Giant Bomb Review


Super Meat Boy Review

  • XBGS

Super Meat Boy hates you, but don't let that stop you from loving every minute of this hilarious, over-the-top platformer from Hell.

 Seriously, you have no idea.
 Seriously, you have no idea.
I hate Super Meat Boy. No, seriously--I'm not trying to be all cute here and feign outrage at how hard it is. I hate this game. Sometimes. But I guess I also love it (not easy to admit). It's the times when those two feelings collide in a Venn diagram of pain that you're tapping straight into the bloody beating heart of this brutally hard, ultra-fast-paced throwback of a platformer. It's one of the toughest games I've ever played, but just try to stop yourself from getting swept up in how ridiculous and extreme it all is.

Super Meat Boy is some two or three hundred levels of total run-and-jump mayhem, a member of the "masocore" genre that includes such indie luminaries as N+ and I Wanna Be the Guy. If you've suffered through one of those games you know exactly how this game plays as well. If not, it's a platformer where your character is just a few pixels tall (and is in this case an animated hunk of meat), and you have an incredible degree of control over how you move that character around. You can run extremely fast, stop on a dime, reverse direction on your jumps in mid-air, skid up and down walls, and more, and this much control lets you pull off all kinds of insane-looking moves. You'll need those moves, because the levels are... unpleasant.

Those levels only last anywhere from three to, say, 30 seconds. Or at least, they would only take that long if they were played perfectly by a robot. As a fallible human being you're likely to spend anywhere from a few minutes to a couple of hours trying to work your way through some of the utterly absurd, you-have-to-be-kidding level designs that populate SMB's later worlds. You will want to break a controller, repeatedly, but the feeling of accomplishment after every level is equally intense. And the way the game flows is one of its greatest strengths. You respawn instantly when you die, so there's no punishment for death other than making you try again, and the absolutely fantastic music in each world never stops when you change levels, giving the progression from level to level a great sense of momentum.

 You can't reason with a talking turd. Don't even try!
 You can't reason with a talking turd. Don't even try!
Super Meat Boy has such a reverence for both modern independent game development and the halcyon era of 8- and 16-bit classics. From the former, the developers called in favors from a bunch of their indie friends and included a huge number of playable characters like Commander Video (Bit.Trip), Tim (Braid), the Alien Hominid, and the kid from I Wanna Be The Guy. There must be close to 20 playable characters in here, and they all have their own special powers that let them do things like stick to walls, float in mid-air, double jump, or rewind time (guess who does that one).
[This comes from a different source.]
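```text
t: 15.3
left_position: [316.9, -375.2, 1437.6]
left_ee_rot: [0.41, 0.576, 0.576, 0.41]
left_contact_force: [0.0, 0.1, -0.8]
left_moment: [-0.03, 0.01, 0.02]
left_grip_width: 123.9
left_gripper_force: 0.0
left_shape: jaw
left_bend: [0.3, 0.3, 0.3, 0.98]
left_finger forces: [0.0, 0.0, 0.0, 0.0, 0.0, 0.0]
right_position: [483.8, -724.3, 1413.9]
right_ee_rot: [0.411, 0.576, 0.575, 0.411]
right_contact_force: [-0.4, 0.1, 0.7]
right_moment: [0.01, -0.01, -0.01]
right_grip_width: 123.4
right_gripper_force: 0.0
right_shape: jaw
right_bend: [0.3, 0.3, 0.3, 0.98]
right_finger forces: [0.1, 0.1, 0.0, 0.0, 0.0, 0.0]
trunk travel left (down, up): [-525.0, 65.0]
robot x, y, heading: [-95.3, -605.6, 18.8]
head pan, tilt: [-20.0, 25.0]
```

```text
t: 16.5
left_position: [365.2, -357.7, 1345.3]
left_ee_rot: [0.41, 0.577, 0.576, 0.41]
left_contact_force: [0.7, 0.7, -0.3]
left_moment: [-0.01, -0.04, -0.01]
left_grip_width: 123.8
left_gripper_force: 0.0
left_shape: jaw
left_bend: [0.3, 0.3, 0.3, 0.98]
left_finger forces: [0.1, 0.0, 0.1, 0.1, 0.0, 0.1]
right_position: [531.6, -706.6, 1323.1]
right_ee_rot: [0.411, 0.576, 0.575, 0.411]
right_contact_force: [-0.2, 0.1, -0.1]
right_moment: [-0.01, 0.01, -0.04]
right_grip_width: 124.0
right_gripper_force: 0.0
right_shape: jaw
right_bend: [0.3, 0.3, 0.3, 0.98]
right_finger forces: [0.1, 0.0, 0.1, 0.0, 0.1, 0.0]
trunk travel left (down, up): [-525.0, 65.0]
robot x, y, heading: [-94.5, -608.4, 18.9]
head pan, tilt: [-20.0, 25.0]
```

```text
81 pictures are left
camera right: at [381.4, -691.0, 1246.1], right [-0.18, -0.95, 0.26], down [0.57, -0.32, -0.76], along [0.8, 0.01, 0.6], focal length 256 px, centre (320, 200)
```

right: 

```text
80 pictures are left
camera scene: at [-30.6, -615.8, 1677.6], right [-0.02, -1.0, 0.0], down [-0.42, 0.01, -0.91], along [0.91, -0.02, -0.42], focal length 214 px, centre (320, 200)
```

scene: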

I only got a handful of those guys, though, because the requirements to get them are even more ludicrous than the rigors of the main game. But I'll circle back around and unlock them soon.

I totally will! Seriously! Just give me a few more tries.

Anyway, the nostalgia is as thick as the indie cred here, with really specific references to games like Mega Man II, the first Castlevania, and Ninja Gaiden (the NES one, not the arcade one). That stuff comes out of left field, but you have to appreciate it if you have any fond memories of playing video games in the late '80s. The nostalgic bits are woven into the game's own bizarre, sadistic sense of humor that has Meat Boy chasing the evil Dr. Fetus--a fetus inside a robot suit wearing a tailored suit--to recover his girlfriend Bandage Girl. The original cutscenes are riotous too. There's talking poop. There's nuclear war. There's a lot of blood. It's a weird, weird game.

 You will never finish every level this game has to offer.
 You will never finish every level this game has to offer.
It's also a surprisingly long game. You've got a hundred-some-odd regular levels, and finishing each of those levels under a par time will unlock a "dark world" version of the level that is, somehow, even harder. You can collect bandages to unlock more characters, but most of those might as well be impossible to get. At 20 bandages, you unlock "Teh Internets," a portal through which the game's developer will be pushing out free DLC levels on a regular basis. In fact, they've already posted an entire set of 20 new levels before the game is even out. All this is to say nothing of the numerous, insanely hard warp zones and kill screens hidden all over the game. Every time I thought I had seen everything this game has to offer, it genuinely surprised me with some other crazy new type of level or challenge. On top of all that, the developer has lowered the first-month asking price to $10, which makes this seem like a pretty ridiculous value.

Super Meat Boy knows exactly what it wants to do, which is to baffle, entertain, and frustrate you, to fill you with joy and rage in equal measure. And by God it does all those things without apology. This game is most certainly not for everyone--if you can't handle extremely hard games, you're better off marveling at this spectacle from a distance--but those who can stomach the difficult and appreciate the bizarre will take every ounce of punishment Super Meat Boy dishes out and beg for more.